Exercise requirements: Write out all the lines again, precisely as they stand, but without the images.

========================================

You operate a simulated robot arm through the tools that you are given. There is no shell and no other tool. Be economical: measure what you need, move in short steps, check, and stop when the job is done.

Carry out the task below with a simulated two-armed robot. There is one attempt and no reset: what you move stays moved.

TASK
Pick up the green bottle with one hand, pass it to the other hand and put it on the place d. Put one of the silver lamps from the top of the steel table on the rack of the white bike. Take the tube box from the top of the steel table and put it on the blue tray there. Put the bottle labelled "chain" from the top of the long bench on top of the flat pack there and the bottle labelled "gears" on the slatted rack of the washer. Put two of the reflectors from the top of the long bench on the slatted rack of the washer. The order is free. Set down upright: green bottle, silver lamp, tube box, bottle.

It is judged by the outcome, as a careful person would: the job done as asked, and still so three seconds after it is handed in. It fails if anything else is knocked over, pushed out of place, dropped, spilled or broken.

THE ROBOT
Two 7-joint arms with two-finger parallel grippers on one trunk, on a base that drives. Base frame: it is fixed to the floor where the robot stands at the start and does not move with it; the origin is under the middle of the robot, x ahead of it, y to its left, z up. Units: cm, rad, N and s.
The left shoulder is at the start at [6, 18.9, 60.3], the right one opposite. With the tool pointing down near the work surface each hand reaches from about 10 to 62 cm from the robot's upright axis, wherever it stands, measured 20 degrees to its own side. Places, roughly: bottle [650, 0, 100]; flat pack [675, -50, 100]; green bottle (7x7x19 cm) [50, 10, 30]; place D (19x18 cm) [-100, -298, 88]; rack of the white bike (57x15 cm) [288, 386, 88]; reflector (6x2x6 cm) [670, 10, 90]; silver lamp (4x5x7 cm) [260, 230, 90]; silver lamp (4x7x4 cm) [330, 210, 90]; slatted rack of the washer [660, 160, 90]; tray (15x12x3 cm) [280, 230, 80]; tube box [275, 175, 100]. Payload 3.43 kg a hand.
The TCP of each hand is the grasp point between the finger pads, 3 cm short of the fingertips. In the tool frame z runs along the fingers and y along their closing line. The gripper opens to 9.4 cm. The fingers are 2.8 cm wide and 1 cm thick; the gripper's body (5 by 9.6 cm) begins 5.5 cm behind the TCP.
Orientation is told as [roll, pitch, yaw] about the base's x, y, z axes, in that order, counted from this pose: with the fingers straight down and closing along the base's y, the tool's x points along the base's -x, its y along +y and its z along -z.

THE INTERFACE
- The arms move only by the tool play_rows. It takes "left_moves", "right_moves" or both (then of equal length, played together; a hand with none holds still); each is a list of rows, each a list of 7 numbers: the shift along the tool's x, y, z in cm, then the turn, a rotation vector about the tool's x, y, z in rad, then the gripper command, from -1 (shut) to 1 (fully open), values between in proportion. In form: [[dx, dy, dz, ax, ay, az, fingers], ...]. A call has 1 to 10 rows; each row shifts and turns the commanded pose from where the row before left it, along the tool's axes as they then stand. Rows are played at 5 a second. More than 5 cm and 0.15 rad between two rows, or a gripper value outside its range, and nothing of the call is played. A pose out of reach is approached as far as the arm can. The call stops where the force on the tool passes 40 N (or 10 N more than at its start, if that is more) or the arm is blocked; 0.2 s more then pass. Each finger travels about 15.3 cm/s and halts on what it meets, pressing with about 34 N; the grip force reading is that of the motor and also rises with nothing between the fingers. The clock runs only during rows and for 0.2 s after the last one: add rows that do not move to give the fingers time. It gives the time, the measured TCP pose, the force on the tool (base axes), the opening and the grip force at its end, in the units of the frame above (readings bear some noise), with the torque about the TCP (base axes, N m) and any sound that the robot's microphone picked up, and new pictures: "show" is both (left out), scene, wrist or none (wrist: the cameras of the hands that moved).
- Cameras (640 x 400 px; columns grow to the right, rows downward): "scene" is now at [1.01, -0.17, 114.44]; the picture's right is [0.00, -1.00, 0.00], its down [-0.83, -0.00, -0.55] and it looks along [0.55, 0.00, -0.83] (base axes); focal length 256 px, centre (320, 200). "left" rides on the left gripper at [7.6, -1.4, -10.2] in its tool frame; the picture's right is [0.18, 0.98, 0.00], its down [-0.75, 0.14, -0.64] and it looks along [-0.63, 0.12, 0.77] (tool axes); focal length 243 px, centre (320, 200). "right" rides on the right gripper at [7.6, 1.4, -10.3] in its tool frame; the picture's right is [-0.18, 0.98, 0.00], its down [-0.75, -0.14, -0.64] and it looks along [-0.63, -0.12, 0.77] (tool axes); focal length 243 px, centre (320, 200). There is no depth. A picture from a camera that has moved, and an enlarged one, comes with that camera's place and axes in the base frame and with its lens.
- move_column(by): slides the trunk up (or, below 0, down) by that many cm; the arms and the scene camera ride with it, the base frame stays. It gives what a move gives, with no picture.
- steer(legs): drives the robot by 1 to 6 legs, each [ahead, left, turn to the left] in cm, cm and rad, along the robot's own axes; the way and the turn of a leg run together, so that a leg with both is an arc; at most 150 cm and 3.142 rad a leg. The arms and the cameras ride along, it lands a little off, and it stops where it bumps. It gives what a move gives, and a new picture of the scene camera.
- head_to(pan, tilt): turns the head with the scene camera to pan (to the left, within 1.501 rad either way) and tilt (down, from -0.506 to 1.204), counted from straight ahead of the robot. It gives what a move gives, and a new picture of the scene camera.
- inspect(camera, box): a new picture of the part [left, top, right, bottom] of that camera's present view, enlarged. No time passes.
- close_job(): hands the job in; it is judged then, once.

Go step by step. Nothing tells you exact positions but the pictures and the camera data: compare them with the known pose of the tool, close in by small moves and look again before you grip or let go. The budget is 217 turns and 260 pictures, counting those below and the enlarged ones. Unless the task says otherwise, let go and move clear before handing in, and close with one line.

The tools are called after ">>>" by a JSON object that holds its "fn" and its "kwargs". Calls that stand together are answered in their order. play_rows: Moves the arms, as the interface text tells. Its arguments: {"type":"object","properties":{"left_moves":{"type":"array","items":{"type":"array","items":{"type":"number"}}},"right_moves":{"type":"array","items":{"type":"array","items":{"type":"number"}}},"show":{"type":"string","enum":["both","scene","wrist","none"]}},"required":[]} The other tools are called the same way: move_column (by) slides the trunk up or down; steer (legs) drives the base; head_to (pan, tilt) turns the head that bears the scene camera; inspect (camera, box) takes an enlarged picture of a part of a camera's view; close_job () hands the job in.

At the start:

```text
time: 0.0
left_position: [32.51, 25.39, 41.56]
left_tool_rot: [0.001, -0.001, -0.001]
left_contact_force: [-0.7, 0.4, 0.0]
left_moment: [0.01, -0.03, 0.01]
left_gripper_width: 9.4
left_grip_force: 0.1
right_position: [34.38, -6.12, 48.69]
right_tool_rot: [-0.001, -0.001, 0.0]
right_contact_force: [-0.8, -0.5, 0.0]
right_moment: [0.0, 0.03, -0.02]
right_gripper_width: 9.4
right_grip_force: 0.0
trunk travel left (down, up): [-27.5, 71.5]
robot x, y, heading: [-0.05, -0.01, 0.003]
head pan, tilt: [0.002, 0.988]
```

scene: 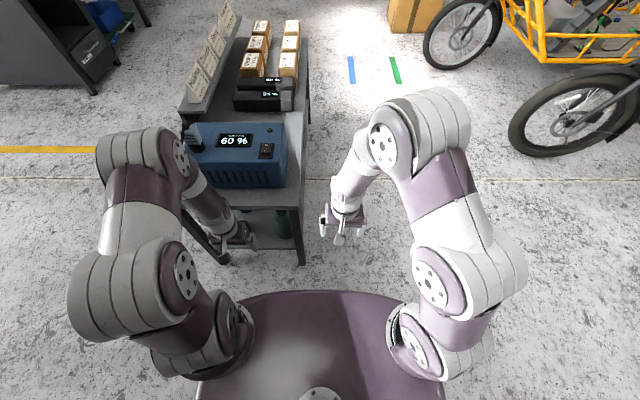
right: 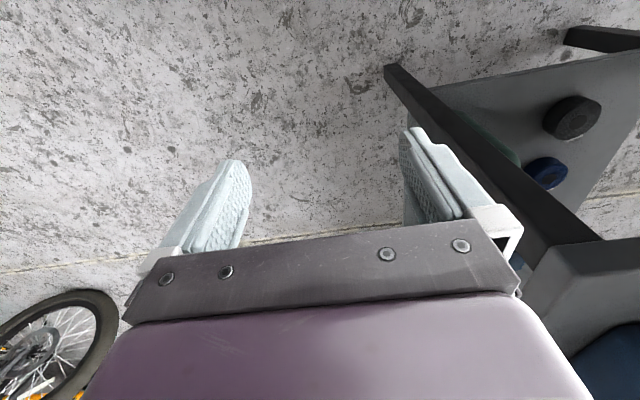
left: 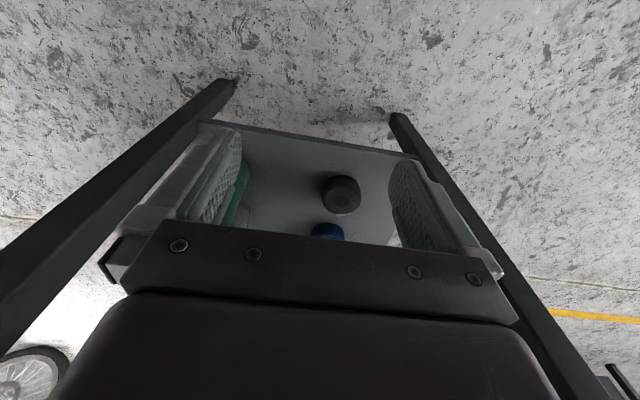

========================================

Right answer:
You operate a simulated robot arm through the tools that you are given. There is no shell and no other tool. Be economical: measure what you need, move in short steps, check, and stop when the job is done.

Carry out the task below with a simulated two-armed robot. There is one attempt and no reset: what you move stays moved.

TASK
Pick up the green bottle with one hand, pass it to the other hand and put it on the place d. Put one of the silver lamps from the top of the steel table on the rack of the white bike. Take the tube box from the top of the steel table and put it on the blue tray there. Put the bottle labelled "chain" from the top of the long bench on top of the flat pack there and the bottle labelled "gears" on the slatted rack of the washer. Put two of the reflectors from the top of the long bench on the slatted rack of the washer. The order is free. Set down upright: green bottle, silver lamp, tube box, bottle.

It is judged by the outcome, as a careful person would: the job done as asked, and still so three seconds after it is handed in. It fails if anything else is knocked over, pushed out of place, dropped, spilled or broken.

THE ROBOT
Two 7-joint arms with two-finger parallel grippers on one trunk, on a base that drives. Base frame: it is fixed to the floor where the robot stands at the start and does not move with it; the origin is under the middle of the robot, x ahead of it, y to its left, z up. Units: cm, rad, N and s.
The left shoulder is at the start at [6, 18.9, 60.3], the right one opposite. With the tool pointing down near the work surface each hand reaches from about 10 to 62 cm from the robot's upright axis, wherever it stands, measured 20 degrees to its own side. Places, roughly: bottle [650, 0, 100]; flat pack [675, -50, 100]; green bottle (7x7x19 cm) [50, 10, 30]; place D (19x18 cm) [-100, -298, 88]; rack of the white bike (57x15 cm) [288, 386, 88]; reflector (6x2x6 cm) [670, 10, 90]; silver lamp (4x5x7 cm) [260, 230, 90]; silver lamp (4x7x4 cm) [330, 210, 90]; slatted rack of the washer [660, 160, 90]; tray (15x12x3 cm) [280, 230, 80]; tube box [275, 175, 100]. Payload 3.43 kg a hand.
The TCP of each hand is the grasp point between the finger pads, 3 cm short of the fingertips. In the tool frame z runs along the fingers and y along their closing line. The gripper opens to 9.4 cm. The fingers are 2.8 cm wide and 1 cm thick; the gripper's body (5 by 9.6 cm) begins 5.5 cm behind the TCP.
Orientation is told as [roll, pitch, yaw] about the base's x, y, z axes, in that order, counted from this pose: with the fingers straight down and closing along the base's y, the tool's x points along the base's -x, its y along +y and its z along -z.

THE INTERFACE
- The arms move only by the tool play_rows. It takes "left_moves", "right_moves" or both (then of equal length, played together; a hand with none holds still); each is a list of rows, each a list of 7 numbers: the shift along the tool's x, y, z in cm, then the turn, a rotation vector about the tool's x, y, z in rad, then the gripper command, from -1 (shut) to 1 (fully open), values between in proportion. In form: [[dx, dy, dz, ax, ay, az, fingers], ...]. A call has 1 to 10 rows; each row shifts and turns the commanded pose from where the row before left it, along the tool's axes as they then stand. Rows are played at 5 a second. More than 5 cm and 0.15 rad between two rows, or a gripper value outside its range, and nothing of the call is played. A pose out of reach is approached as far as the arm can. The call stops where the force on the tool passes 40 N (or 10 N more than at its start, if that is more) or the arm is blocked; 0.2 s more then pass. Each finger travels about 15.3 cm/s and halts on what it meets, pressing with about 34 N; the grip force reading is that of the motor and also rises with nothing between the fingers. The clock runs only during rows and for 0.2 s after the last one: add rows that do not move to give the fingers time. It gives the time, the measured TCP pose, the force on the tool (base axes), the opening and the grip force at its end, in the units of the frame above (readings bear some noise), with the torque about the TCP (base axes, N m) and any sound that the robot's microphone picked up, and new pictures: "show" is both (left out), scene, wrist or none (wrist: the cameras of the hands that moved).
- Cameras (640 x 400 px; columns grow to the right, rows downward): "scene" is now at [1.01, -0.17, 114.44]; the picture's right is [0.00, -1.00, 0.00], its down [-0.83, -0.00, -0.55] and it looks along [0.55, 0.00, -0.83] (base axes); focal length 256 px, centre (320, 200). "left" rides on the left gripper at [7.6, -1.4, -10.2] in its tool frame; the picture's right is [0.18, 0.98, 0.00], its down [-0.75, 0.14, -0.64] and it looks along [-0.63, 0.12, 0.77] (tool axes); focal length 243 px, centre (320, 200). "right" rides on the right gripper at [7.6, 1.4, -10.3] in its tool frame; the picture's right is [-0.18, 0.98, 0.00], its down [-0.75, -0.14, -0.64] and it looks along [-0.63, -0.12, 0.77] (tool axes); focal length 243 px, centre (320, 200). There is no depth. A picture from a camera that has moved, and an enlarged one, comes with that camera's place and axes in the base frame and with its lens.
- move_column(by): slides the trunk up (or, below 0, down) by that many cm; the arms and the scene camera ride with it, the base frame stays. It gives what a move gives, with no picture.
- steer(legs): drives the robot by 1 to 6 legs, each [ahead, left, turn to the left] in cm, cm and rad, along the robot's own axes; the way and the turn of a leg run together, so that a leg with both is an arc; at most 150 cm and 3.142 rad a leg. The arms and the cameras ride along, it lands a little off, and it stops where it bumps. It gives what a move gives, and a new picture of the scene camera.
- head_to(pan, tilt): turns the head with the scene camera to pan (to the left, within 1.501 rad either way) and tilt (down, from -0.506 to 1.204), counted from straight ahead of the robot. It gives what a move gives, and a new picture of the scene camera.
- inspect(camera, box): a new picture of the part [left, top, right, bottom] of that camera's present view, enlarged. No time passes.
- close_job(): hands the job in; it is judged then, once.

Go step by step. Nothing tells you exact positions but the pictures and the camera data: compare them with the known pose of the tool, close in by small moves and look again before you grip or let go. The budget is 217 turns and 260 pictures, counting those below and the enlarged ones. Unless the task says otherwise, let go and move clear before handing in, and close with one line.

The tools are called after ">>>" by a JSON object that holds its "fn" and its "kwargs". Calls that stand together are answered in their order. play_rows: Moves the arms, as the interface text tells. Its arguments: {"type":"object","properties":{"left_moves":{"type":"array","items":{"type":"array","items":{"type":"number"}}},"right_moves":{"type":"array","items":{"type":"array","items":{"type":"number"}}},"show":{"type":"string","enum":["both","scene","wrist","none"]}},"required":[]} The other tools are called the same way: move_column (by) slides the trunk up or down; steer (legs) drives the base; head_to (pan, tilt) turns the head that bears the scene camera; inspect (camera, box) takes an enlarged picture of a part of a camera's view; close_job () hands the job in.

At the start:

```text
time: 0.0
left_position: [32.51, 25.39, 41.56]
left_tool_rot: [0.001, -0.001, -0.001]
left_contact_force: [-0.7, 0.4, 0.0]
left_moment: [0.01, -0.03, 0.01]
left_gripper_width: 9.4
left_grip_force: 0.1
right_position: [34.38, -6.12, 48.69]
right_tool_rot: [-0.001, -0.001, 0.0]
right_contact_force: [-0.8, -0.5, 0.0]
right_moment: [0.0, 0.03, -0.02]
right_gripper_width: 9.4
right_grip_force: 0.0
trunk travel left (down, up): [-27.5, 71.5]
robot x, y, heading: [-0.05, -0.01, 0.003]
head pan, tilt: [0.002, 0.988]
```

scene: 
right: 
left: 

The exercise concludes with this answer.